Archive for September 19th, 2010
Jeff Jacoby analyzes the absurd tendency of local governments to coerce residents into costly – and inefficient – recycling programs. As a resident of Fairfascist…oops, I mean Fairfax…County in Virginia, I already am painfully aware of this bureaucratic impulse.
National Review has a column reviewing a new book, 3 Billion and Counting, that dissects the harsh human cost of banning DDT. There are things that should be banned, of course, but such decisions should be based on sound science and cost-benefit analysis. Sadly, that’s not what happened with the politically-motivated decision to ban this particular pesticide.
3 Billion and Counting, which premieres this Friday in Manhattan, was produced by Dr. Rutledge Taylor, a California physician who specializes in preventive medicine. His film will both shock and anger you. DDT was first synthesized in 1877, but it was not until 1940 that a Swiss chemist demonstrated that it could kill insects without any harm to humans. It was introduced into widespread use during World War II and became the single most important pesticide in maintaining human health for the next two decades.
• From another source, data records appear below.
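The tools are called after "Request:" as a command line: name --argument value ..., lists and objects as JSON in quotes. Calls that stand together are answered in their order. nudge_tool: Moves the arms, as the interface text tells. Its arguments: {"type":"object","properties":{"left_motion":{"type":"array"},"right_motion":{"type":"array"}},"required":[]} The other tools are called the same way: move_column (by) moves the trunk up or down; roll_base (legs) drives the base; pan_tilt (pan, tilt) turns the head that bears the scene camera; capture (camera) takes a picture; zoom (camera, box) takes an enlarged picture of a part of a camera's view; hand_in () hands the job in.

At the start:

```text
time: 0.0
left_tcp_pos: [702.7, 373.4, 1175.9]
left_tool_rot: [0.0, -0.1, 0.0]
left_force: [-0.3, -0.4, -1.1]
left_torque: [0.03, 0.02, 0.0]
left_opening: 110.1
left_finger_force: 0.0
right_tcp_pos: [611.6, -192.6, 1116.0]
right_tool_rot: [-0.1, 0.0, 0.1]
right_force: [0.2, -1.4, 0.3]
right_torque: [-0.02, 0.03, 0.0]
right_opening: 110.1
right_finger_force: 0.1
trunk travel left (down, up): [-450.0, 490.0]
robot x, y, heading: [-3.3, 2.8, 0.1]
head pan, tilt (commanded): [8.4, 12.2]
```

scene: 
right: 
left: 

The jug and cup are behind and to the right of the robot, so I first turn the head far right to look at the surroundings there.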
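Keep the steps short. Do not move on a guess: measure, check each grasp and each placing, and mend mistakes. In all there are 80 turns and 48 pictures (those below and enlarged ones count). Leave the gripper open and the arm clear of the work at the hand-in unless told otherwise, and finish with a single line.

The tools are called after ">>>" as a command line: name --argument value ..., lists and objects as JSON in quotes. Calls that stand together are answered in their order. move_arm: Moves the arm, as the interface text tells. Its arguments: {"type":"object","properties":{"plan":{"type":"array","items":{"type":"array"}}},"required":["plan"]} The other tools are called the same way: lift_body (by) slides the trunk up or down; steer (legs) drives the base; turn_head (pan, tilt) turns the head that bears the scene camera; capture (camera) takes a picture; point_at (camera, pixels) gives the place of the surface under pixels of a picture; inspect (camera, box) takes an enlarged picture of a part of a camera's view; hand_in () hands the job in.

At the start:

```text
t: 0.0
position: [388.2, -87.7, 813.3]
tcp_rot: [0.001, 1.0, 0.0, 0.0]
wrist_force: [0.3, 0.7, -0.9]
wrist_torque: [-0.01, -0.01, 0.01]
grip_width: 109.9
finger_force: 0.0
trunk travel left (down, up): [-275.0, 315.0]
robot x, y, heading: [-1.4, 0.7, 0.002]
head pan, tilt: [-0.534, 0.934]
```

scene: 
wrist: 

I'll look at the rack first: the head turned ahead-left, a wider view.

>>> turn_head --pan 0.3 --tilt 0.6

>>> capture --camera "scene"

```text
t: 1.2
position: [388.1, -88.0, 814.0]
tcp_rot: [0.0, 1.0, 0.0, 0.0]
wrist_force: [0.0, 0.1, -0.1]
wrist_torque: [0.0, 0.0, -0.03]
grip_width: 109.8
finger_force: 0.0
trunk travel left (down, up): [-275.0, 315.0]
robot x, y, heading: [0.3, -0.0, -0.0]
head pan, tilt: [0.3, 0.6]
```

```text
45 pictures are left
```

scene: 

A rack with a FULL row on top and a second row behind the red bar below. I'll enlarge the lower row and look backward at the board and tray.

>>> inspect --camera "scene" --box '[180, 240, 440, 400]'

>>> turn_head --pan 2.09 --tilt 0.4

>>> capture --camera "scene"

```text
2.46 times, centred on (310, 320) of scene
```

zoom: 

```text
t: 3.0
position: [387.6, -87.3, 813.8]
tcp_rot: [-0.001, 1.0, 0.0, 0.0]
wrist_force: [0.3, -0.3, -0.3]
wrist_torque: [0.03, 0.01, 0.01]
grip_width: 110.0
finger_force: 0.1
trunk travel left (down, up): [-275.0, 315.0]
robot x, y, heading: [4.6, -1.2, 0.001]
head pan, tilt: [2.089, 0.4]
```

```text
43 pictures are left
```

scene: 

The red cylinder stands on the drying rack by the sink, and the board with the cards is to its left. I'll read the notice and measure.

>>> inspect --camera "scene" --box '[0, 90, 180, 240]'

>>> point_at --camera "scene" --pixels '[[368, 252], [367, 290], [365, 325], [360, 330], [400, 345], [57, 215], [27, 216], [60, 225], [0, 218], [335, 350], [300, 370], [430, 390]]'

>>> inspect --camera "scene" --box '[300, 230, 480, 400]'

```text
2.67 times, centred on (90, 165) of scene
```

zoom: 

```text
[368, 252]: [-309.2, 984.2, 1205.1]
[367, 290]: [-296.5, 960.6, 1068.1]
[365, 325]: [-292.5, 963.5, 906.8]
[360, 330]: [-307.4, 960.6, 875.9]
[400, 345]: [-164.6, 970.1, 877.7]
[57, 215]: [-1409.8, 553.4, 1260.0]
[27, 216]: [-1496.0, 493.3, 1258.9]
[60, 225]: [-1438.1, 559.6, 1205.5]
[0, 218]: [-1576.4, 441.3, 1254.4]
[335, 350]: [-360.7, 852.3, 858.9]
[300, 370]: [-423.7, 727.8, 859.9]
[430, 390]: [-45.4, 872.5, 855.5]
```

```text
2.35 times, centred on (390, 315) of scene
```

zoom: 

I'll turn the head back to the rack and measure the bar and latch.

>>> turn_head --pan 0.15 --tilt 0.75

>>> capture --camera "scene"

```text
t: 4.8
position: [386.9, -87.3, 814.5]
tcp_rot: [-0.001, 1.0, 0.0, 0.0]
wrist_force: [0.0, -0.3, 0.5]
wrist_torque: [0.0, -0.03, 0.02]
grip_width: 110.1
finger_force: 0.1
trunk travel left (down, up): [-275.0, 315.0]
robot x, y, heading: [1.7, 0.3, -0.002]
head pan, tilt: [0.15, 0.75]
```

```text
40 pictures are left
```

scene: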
The scientist who discovered the insecticidal properties of DDT, Dr. Paul Müller, was awarded the 1948 Nobel Prize in Physiology or Medicine for his work on DDT. (In the 1940s and 1950s the chemical was the “secret” ingredient in a popular new cocktail, the Mickey Slim: gin, with a pinch of DDT.) In 1962, Rachel Carson’s lyrical but scientifically flawed book, Silent Spring, argued eloquently, but erroneously, that pesticides, especially DDT, were poisoning both wildlife and the environment – and also endangering human health. …In Ceylon (now Sri Lanka), DDT spraying had reduced malaria cases from 2.8 million in 1948 to 17 in 1963. After spraying stopped, malaria cases rose sharply, reaching 2.5 million over the next decade. Scientists have never found an effective substitute for DDT — and so the malaria death rate has kept on soaring.